Abortion laws by country. Red = fully illegal. Blue = legal. |
To an atheist, the thought that heaven is intervening in world affairs is no doubt fanciful. But once you accept the existence of God, or even, as with the ancient Greeks or Chinese or Hindus, of cosmic justice, the assumption that God is directing history is inevitable. Miscreant societies may do mysteriously well for a time—the Devil has his powers too—but heaven will in due time strike down a Carthage or a Nazi Germany or a USSR in dramatic fashion.
Over time, the good guys usually win. One may protest that this is only because the history is written by the winners. This is not true. Losers usually survive to write their own histories, and history is based on documentary evidence by which one can arrive at the truth of things. In most wars, there is a good side and a bad side, and the good side wins.

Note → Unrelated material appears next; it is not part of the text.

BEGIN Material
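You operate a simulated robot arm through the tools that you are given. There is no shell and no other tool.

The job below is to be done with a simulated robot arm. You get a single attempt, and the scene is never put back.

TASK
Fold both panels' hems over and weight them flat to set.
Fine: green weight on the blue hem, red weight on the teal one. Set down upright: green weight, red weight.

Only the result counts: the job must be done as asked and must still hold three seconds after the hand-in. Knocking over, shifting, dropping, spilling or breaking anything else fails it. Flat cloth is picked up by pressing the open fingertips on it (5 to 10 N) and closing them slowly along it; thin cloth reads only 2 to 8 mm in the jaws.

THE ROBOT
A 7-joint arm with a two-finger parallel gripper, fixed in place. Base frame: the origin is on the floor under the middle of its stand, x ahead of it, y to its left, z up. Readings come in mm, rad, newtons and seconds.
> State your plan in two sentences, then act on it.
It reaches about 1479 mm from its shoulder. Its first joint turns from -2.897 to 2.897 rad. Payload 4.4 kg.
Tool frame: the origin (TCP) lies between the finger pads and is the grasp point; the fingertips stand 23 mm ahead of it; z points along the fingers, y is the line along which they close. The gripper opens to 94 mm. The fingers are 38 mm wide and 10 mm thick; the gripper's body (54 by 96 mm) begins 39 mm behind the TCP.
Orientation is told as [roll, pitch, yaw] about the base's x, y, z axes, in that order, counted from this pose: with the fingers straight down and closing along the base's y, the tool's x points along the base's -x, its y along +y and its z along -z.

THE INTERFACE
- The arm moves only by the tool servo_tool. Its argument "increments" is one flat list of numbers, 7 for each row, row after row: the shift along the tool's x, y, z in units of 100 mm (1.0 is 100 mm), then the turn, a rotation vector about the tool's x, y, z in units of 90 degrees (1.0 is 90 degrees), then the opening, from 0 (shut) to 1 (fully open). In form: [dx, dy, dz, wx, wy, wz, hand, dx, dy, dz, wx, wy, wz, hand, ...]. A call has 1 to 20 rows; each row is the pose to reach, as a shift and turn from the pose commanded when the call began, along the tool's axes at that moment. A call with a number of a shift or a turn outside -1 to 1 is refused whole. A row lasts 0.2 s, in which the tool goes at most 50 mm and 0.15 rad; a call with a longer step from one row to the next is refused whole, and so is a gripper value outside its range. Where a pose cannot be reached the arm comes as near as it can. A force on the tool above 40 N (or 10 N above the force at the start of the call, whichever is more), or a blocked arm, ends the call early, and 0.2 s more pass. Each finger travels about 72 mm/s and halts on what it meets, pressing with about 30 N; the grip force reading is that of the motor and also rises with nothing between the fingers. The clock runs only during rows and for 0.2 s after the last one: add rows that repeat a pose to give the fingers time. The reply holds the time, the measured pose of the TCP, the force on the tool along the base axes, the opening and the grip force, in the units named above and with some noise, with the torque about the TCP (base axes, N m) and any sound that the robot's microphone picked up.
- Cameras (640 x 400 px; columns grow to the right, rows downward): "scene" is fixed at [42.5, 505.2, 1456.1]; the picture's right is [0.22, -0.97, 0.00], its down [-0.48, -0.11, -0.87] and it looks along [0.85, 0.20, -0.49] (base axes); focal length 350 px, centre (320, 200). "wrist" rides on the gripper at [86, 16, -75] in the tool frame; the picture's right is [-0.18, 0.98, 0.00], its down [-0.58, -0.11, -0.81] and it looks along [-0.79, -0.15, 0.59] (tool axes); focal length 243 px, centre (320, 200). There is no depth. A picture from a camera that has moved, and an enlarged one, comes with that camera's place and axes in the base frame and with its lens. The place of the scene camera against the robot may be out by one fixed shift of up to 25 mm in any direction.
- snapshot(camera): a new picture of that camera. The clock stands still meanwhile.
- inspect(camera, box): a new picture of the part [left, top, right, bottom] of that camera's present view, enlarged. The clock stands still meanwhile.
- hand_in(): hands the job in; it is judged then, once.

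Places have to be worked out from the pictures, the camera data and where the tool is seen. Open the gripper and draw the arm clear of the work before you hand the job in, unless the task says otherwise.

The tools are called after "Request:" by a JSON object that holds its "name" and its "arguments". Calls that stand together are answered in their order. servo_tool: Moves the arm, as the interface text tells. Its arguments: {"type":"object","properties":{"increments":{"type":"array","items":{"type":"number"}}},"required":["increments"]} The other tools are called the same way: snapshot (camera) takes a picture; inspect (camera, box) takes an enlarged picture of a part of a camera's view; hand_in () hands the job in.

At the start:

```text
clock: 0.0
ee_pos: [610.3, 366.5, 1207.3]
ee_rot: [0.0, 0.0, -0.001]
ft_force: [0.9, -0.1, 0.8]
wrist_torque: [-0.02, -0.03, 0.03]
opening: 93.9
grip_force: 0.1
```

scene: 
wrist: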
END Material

Is there any obvious counter-example?
That being so, the wholesale acceptance of abortion, by America and by most other developed countries, is the surest possible indication that they have lost the moral high ground, and so are due for decline or sudden collapse. It is the same sin that finished Carthage, or Canaan.
The puzzle is who might rise to replace them? Ibn Khaldun had a useful theory, that a decadent civilization would inevitably and rather suddenly be replaced by “barbarians” from the fringes, just beyond their direct control. They would be a group disciplined by adversity, not some established rival power.
The regime that is set to replace the USA as world leader will not, if Ibn Khaldun is right, be China. China shows at least the same level of moral depravity—as demonstrated by legal abortion—as the US. It will not be Russia. It will not be Japan. It will not be Europe, East or West.
If we use where abortion is and is not legal as a guide to moral health and strength, the best candidates for new leadership seem to be Subsaharan Africa, the Muslim world, Latin America, and the Philippines.
In that group, I would put my money on Latin America and the Philippines. They combine this ethical core with a form of the philosophy of liberal democracy which made Britain, France, and America seeming favourites in God’s eyes over the past few centuries. They seem to fit Ibn Khaldun’s description best as the barbarians just beyond the gates. The Africans and the Muslims seem more peripheral to America; and less united among themselves.
You might scoff that they are poor and disorganized. But the ascension of a new power can happen suddenly. Spain launched her world empire in 1492, the very year she finally drove the Moors out of the homeland. The Dutch began their world empire even as they were fighting a war of independence from Spain. Such current adversity can build solidarity and social cohesion.
Together, the Philippines and Latin America have the demographic weight. The Philippines alone has a larger population than Britain or France.
The transition will need to be sparked by some new ideology, I imagine—something not apparent now. Liberation Theology and Friere’s critical pedagogy look like attempts at this, but duds. Marxism is not a viable platform; it is unethical. And the US might recover, if, as anticipated, the Supreme Court dismantles Roe v. Wade.